— start of EXCERPTED DATA —

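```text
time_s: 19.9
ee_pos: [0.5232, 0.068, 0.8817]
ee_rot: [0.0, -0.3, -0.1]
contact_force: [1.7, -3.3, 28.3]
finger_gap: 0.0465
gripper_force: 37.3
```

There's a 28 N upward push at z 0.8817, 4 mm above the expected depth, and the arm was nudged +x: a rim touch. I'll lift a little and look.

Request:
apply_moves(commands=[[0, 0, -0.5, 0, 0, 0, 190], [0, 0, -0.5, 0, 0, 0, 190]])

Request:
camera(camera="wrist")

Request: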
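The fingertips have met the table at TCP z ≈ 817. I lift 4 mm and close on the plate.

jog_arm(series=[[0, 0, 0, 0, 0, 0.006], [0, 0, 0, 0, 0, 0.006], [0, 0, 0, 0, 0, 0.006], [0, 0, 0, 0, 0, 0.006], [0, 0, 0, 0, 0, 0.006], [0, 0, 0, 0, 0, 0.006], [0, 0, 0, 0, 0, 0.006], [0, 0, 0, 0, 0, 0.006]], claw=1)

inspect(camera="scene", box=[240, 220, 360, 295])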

— end of EXCERPTED DATA —

■ THE PROBLEM:
Word for word, restate all of the data shown above. Write them as strings in a JSON array, leaving out blank lines.

■ ANSWER TO THIS TASK:
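[
  "```text",
  "time_s: 19.9",
  "ee_pos: [0.5232, 0.068, 0.8817]",
  "ee_rot: [0.0, -0.3, -0.1]",
  "contact_force: [1.7, -3.3, 28.3]",
  "finger_gap: 0.0465",
  "gripper_force: 37.3",
  "```",
  "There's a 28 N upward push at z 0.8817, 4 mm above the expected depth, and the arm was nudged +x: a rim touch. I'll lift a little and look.",
  "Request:",
  "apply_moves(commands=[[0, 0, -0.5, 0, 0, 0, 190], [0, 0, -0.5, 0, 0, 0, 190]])",
  "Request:",
  "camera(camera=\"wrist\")",
  "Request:",
  "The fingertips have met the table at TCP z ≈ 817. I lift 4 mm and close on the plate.",
  "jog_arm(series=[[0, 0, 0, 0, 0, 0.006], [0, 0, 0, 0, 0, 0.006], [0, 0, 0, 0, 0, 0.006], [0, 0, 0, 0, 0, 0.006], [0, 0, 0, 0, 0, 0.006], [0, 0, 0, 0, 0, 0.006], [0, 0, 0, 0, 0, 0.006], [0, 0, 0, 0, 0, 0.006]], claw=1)",
  "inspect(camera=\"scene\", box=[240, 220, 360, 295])"
]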